===== Excerpt provided =====
It’s Not a Bug, It’s a Feature

The hostile and coercive relationship between the QPS and Indigenous communities is enduring. It is not the result of an unfortunate police culture or the individual ignorance of officers. Rather, it is fundamental to the origins of the QPS, which has always policed racialised communities differently to white communities. The QPS works for white communities, with their cooperation and consent, to offer them protection and facilitate their occupation of this place. In contrast, QPS’ relationship with Indigenous communities has always been violent – these treating these communities as a threat to be violently managed. The police have been directly involved in dispossession, frontier killings and complicity with white crimes against Aboriginal women. This is why we say that QPS polices racialised communities through control rather than consent. Coercive racialized policing is as real in a DFV context as in every other context – in fact, DFV policing is freighted with the additional history of the
race-based sexual violence that characterises Queensland history.

Historically, Queensland is characterised by an intense frontier culture, violent policing practices and a racialised sexual economy centred on the trade of opium in pearling and other industries.23 Aboriginal women are subject to specific and distressing tropes of sexual availability that have rendered them always consenting and unable to be the worthy victims of sexual and other violence. Aboriginal women are regularly seen as victimised by Aboriginal men, but in fact research into
historical and contemporary colonial relations show that mass sexual violence by white men toward Aboriginal and Torres Strait Islander women was central to colonisation. 24

The police have been complicit in this, actively participating, refusing to prosecute white perpetrators and reproducing narratives about Indigenous women’s alleged sexual availability and dysfunction: “[t]echnically, killing Indigenous people was unlawful, but the police, the courts and the government did not act.” 25 Extreme sexual violence and murder were acceptable and un-prosecuted. Police were also direct perpetrators of racial violence; the earliest police in the Queensland area were Native police, specifically tasked with dispossession and violent ‘dispersal’. 26 The Native Police in Queensland
operated in “the context of lawful racial violence that pervaded the Australian colonies at that time…Native Police camps were opened, closed and shifted as the frontier of settlement moved northwards and westwards.” 27

There was a strong sense of solidarity amongst white policemen, and between police and colonial society; “[t]hey could expect hospitality, the sharing of information and protection by brother officers.” 28 In contrast, police treatment of Aboriginal people was brutal, often undocumented and legitimised as a response to the violent threat these people allegedly posed. The colonial legal system took white men’s accounts of their intentions and interactions as fact, often citing their ‘high character’ and good intentions and taking at face value claims they were responding to an Aboriginal threat. 29

It is essential that this Commission gives consideration is to the structural role of the QPS in policing racial hierarchies in the past and present. Queensland Police Service is shaped by colonialism, and has played a key role in implementing racist, violent policies from its inception as an institution. Its contemporary racist cultures and practices are well documented30 including in the 2016 judgement in Wotton vs Queensland (No 5) that QPS officers contravened section 9(1) of the Racial Discrimination
Act through discriminatory collusion, stereotyping and excessive use of force. 31

3.  Murder:

‘She’s just overreacting’

Even the most direct physical harm to women caused by the QPS and the state is minimised or denied entirely. Confronting the reality of QPS abuse is essential to validate victims and find new approaches to DV. Additionally, the QPS and Queensland criminal legal system facilitate a broader culture of impunity for perpetrators of violence towards racialised women. They do this by failing to properly investigate and prosecute perpetrators, especially when these perpetrators are white men.
===== Data =====
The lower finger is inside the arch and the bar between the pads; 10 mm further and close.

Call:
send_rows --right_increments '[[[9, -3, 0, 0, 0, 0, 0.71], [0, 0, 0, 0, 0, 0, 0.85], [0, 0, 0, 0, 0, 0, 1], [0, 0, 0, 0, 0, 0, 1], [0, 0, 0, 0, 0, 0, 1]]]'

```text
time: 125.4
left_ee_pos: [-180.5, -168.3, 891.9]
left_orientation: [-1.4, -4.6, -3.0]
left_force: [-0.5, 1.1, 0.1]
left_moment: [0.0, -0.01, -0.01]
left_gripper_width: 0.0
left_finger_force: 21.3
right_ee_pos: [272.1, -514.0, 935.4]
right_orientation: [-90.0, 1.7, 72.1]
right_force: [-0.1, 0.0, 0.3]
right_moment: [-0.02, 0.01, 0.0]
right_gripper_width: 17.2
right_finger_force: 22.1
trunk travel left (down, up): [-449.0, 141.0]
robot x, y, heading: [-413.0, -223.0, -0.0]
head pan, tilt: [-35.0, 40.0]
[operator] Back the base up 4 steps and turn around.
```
=====
▶ **Parts of the exercise**
#1 Pull out the sentences of the excerpt provided that run from "Even the most" through "are white men." and give them unchanged.
#2 Continue the excerpt provided from where it stops.

▶ **Final answers**
#1
Even the most direct physical harm to women caused by the QPS and the state is minimised or denied entirely. Confronting the reality of QPS abuse is essential to validate victims and find new approaches to DV. Additionally, the QPS and Queensland criminal legal system facilitate a broader culture of impunity for perpetrators of violence towards racialised women. They do this by failing to properly investigate and prosecute perpetrators, especially when these perpetrators are white men.

#2
Racism operates through dehumanisation. The suffering of dehumanised women is not seen as real or worthy of redress. In erasing Indigenous women’s victimhood, the state also erases perpetrators – allowing abusers (including the state itself and QPS) to continue violent behaviours.

As the devastating case of baby Charlie and Ms Tamica Mullaney shows, this erasure of suffering can take place even when police are confronted with a battered, bloody and naked victim of DFV. In this case, the police arrested the woman for assault, with devastating consequences for her baby. An investigation also appeared to blame the woman for the failure of police to act upon 19 the threats to her baby, stating, “it is possible that officers became distracted by [the woman’s] disorderly and obstructive behaviour and did not stop to examine why she came to be naked and injured”.32 Meanwhile, the woman was charged with assault against police and found guilty, though the court congratulated itself by acting ‘mercifully’ in refusing to send her to jail.

It is not that police ‘misidentify’ victims or do not know where to look for signs of DFV. The dehumanising racial stereotypes that police hold outweigh the physical reality of DFV harm they witness. This renders the violence unseeable to them, to the point that police deny victimhood even at its most confronting.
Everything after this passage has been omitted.